Your reference [1] is none but what activates my inspiration to resolve the open problem: design both a coding and a synthesizing methods so that any logic design engineers, including college students with basic knowledge in HDL, can code and generate a wave-piplined circuit.

All published materials I have read are centered on how to eliminate data contamination, a special feature which is never heard in any non-wave-pipelined circuit design.

A data contamination is defined as a later entered data catches up an earlier entered data, damaging the earlier entered data.

What my inventions do is to build a bridge between code designers and synthesizers in order to code and generate a wave-pipelined circuit in the easiest way:

If a code designer provides all necessary and sufficient information to a synthesizer, the synthesizer should and can generate a wave-pipelined circuit as it is specified.

Your reference [1] (1998) at page 142 below table 1 indicates that "Last, due to a lack of commercial tools that are directly applicable to designs using wave-pipelining, each group has more or less developed in-house design analysis and optimization tools which enable VLSI design using wave-pipelining."

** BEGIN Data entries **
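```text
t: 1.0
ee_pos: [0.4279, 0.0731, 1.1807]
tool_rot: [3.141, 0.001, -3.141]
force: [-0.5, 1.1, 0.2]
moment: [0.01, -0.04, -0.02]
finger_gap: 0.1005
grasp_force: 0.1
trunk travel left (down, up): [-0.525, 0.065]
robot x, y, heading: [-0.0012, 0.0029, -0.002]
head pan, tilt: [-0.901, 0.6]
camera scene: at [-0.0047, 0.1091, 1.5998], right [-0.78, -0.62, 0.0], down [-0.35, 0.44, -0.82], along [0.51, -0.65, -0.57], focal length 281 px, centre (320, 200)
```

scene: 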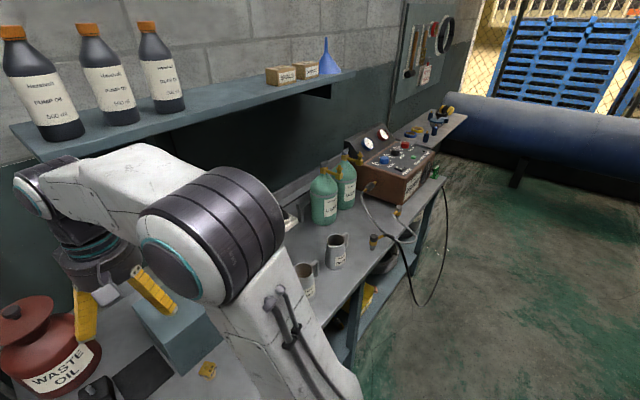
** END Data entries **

So I have assumed at the beginning of my project that if a new part on wave-pipelined circuit in HDL standard is well designed and laid out,any synthesizer manufacturers have the ability to generate a wave-pipelined circuit. The assumption was also based on your reference [1] (1998) at table 1 at page 142 where it indicates there are 30 wave-pipelined circuits (20 years ago), none of their authors have any relationships with a professional synthesizer manufacturer.

Furthermore during the development period I found that no matter how many types of wave-pipelined circuits are in the past or in the future, each of all wave-pipelined circuits comprises two part, one is the critical path, presented by CPC (Critical Path Component), all remaining logic is always the same for a group of wave-pipelined circuits WPC (Wave-Pipelining Component), depending on what target a designer wants for his circuit.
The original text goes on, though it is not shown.